Fullerton Neurologist Dr. Sung-Un Park Slapped by State Medical Board

The Medical Board of California has disciplined a Fullerton neurologist who kept prescribing medications to a patient who actually needed surgery to remove a skull tumor.

Effective 5 p.m. March 30, Dr. Sung-Un Park’s physician and surgeon certificate was revoked by the state board, although that order is stayed pending successful completion of terms of a four-year probationary period.

The 58-year-old male patient began experiencing headaches in July 2010, and his primary care physician, via an MRI, discovered a mass developing on the man’s skull.

The patient was sent by his doctor to Park, who received an initial referral document that referenced the mass.

Park told the patient he was suffering from tension headaches and prescribed Imipramine, an “off-label” antidepressant often used to treat chronic pain, according to the medical board. Park added he would consider the MRI results only if the meds did not take care of the problem.

The patient returned to Park because of headaches in November 2010, and this time he was prescribed Topiramate, an anti-epilepsy drug often used for weight loss, and Botox injections were discussed.

A severe frontal headache sent the patient to the Tri-City Regional Medical Center emergency room in Hawaiian Gardens on Jan. 24, 2011, when a CT scan revealed there had been little change to the previously discovered “large sella/suprasellar mass,” the medical board reports.

Discharged with a handout on cluster headaches, the patient was instructed to follow up with his neurologist the next morning. Park evaluated the patient on Jan. 26, 2011, and found improvement with the migraines and meningioma, a tumor that often occurs in the brain, causes no symptoms and requires no treatment, although some meningioma tumors can be cancerous and cause death, the board states.

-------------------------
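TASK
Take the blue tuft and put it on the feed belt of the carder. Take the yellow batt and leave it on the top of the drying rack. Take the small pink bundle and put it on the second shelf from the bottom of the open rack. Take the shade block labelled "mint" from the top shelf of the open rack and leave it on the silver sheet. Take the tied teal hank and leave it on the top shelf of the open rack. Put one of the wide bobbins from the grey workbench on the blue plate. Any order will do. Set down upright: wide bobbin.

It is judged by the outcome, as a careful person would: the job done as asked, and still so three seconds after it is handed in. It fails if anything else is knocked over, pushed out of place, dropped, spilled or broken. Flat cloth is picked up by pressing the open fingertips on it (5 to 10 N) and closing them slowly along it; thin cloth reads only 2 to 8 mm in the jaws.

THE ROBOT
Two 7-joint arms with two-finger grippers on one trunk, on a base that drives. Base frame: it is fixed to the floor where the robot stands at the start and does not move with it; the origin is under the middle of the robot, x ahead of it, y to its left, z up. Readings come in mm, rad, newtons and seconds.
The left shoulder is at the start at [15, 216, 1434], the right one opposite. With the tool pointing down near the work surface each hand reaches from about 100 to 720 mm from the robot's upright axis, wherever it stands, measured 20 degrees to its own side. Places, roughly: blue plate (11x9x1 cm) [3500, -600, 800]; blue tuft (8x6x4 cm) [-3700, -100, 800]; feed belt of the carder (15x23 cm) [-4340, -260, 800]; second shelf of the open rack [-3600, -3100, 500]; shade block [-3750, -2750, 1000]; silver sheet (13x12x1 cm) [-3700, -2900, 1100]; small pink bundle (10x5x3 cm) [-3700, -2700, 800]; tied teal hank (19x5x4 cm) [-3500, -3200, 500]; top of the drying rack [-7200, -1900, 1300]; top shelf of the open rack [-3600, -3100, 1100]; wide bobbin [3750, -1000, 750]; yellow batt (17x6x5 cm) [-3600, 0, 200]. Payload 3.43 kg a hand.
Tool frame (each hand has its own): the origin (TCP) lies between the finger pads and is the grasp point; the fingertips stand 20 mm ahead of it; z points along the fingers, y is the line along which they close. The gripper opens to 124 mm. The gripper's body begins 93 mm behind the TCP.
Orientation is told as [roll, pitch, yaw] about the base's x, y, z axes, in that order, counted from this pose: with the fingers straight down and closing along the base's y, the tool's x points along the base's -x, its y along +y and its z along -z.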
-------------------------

Park reassured the patient about meningioma and suggested Advil for pain, along with continuing Imipramine and Topamax. The patient returned to Park in May, August and September of 2011 because the headaches were not going away, but the neurologist found no structural cause for the pain, explaining it was his impression chronic tension headaches were still the cause. Park would add prescriptions of a sleeping pill, the pain medication Vicoprofen, more Topamax, the anti-depressant Pamelor and a Vicodin/Advil combo during these visits.

On Feb. 23, 2012, the patient was admitted to Long Beach Memorial Hospital, given a biopsy and taken into surgery for removal of the tumor on his skull.

The medical board found Park’s treatment of the patient had been “an extreme departure from the standard of care.”

Park can survive the probationary period without losing his license if he: enrolls in a clinical training program; is monitored for a month by a board designee; gives notification of the discipline to all the clinics and hospitals where he has privileges; supervises no physician assistants during his probationary period; obeys all laws; submits quarterly reports to the board; informs the board if he does not practice medicine for long periods of time; makes himself available for board interviews; and bears the costs for all the monitoring of his practice.

Should Park fail to abide by the probationary terms, he will be forced to surrender his medical license, according to the board.